:: SOURCE MATERIAL

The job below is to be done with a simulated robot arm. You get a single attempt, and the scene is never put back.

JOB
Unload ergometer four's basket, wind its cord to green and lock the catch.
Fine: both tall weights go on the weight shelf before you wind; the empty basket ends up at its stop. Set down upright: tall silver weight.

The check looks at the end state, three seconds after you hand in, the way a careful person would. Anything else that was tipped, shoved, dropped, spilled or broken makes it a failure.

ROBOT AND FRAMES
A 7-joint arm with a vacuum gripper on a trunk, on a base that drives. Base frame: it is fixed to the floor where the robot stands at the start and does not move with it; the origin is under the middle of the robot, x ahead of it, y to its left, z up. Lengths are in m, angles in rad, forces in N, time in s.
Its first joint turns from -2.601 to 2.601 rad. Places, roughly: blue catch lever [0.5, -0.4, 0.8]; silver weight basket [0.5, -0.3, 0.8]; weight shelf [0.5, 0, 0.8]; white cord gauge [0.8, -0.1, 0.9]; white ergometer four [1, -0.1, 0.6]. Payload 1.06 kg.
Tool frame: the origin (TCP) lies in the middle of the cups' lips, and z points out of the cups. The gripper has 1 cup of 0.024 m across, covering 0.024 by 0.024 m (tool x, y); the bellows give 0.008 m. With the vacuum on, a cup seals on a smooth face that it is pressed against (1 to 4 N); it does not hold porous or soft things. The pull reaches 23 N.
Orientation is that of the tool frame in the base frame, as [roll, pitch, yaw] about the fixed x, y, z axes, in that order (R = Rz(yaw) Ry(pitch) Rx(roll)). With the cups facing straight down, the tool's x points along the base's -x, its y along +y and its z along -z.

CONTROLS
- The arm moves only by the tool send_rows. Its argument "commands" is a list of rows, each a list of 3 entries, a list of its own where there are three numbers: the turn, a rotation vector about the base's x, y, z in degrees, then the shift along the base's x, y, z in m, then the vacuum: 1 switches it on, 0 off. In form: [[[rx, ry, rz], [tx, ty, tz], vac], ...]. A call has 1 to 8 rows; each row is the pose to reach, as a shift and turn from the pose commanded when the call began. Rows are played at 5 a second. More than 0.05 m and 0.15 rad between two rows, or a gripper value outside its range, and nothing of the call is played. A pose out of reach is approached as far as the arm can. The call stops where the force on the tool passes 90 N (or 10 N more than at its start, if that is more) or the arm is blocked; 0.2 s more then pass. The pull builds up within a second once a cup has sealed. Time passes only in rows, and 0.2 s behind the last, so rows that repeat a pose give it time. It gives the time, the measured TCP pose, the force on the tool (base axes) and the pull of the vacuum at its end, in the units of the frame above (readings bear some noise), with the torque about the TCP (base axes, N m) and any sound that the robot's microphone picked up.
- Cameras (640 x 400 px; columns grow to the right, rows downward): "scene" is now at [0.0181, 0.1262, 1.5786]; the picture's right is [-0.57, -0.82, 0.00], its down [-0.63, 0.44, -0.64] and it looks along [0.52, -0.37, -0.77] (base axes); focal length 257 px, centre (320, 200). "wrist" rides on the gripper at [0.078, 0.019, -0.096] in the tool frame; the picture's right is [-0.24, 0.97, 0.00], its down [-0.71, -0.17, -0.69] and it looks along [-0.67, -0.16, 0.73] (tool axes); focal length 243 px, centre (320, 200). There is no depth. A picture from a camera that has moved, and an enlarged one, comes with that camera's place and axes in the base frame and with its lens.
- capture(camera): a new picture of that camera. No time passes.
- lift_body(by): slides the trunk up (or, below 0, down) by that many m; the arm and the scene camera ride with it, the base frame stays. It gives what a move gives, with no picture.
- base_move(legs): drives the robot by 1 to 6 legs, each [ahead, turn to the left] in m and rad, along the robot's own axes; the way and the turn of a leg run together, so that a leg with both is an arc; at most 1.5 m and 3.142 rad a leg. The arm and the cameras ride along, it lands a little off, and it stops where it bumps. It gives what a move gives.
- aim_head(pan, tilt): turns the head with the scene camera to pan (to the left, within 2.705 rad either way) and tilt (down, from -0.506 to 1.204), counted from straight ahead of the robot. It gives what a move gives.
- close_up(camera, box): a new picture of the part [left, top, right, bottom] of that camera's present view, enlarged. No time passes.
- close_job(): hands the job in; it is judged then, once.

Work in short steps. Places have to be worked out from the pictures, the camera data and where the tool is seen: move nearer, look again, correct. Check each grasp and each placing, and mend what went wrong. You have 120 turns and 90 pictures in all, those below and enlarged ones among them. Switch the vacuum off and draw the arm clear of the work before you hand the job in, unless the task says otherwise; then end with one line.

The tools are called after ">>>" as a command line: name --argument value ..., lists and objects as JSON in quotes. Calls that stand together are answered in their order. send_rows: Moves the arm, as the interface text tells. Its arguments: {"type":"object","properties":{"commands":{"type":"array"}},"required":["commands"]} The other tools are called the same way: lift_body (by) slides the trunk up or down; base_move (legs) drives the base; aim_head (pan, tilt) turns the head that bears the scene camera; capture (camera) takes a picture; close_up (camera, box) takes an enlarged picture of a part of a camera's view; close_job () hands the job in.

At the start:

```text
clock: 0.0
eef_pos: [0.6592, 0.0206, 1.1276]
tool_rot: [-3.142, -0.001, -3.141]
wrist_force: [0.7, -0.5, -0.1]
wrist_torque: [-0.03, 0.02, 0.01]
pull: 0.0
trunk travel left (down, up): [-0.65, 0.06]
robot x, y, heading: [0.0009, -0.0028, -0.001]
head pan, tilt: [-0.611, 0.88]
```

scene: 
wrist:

::::

Give again, word for word, the lines of the listing, starting at its first line and ending with the line containing "ROBOT AND FRAMES". Leave out blank lines and number the others, starting at 1.

1. The job below is to be done with a simulated robot arm. You get a single attempt, and the scene is never put back.
2. JOB
3. Unload ergometer four's basket, wind its cord to green and lock the catch.
4. Fine: both tall weights go on the weight shelf before you wind; the empty basket ends up at its stop. Set down upright: tall silver weight.
5. The check looks at the end state, three seconds after you hand in, the way a careful person would. Anything else that was tipped, shoved, dropped, spilled or broken makes it a failure.
6. ROBOT AND FRAMES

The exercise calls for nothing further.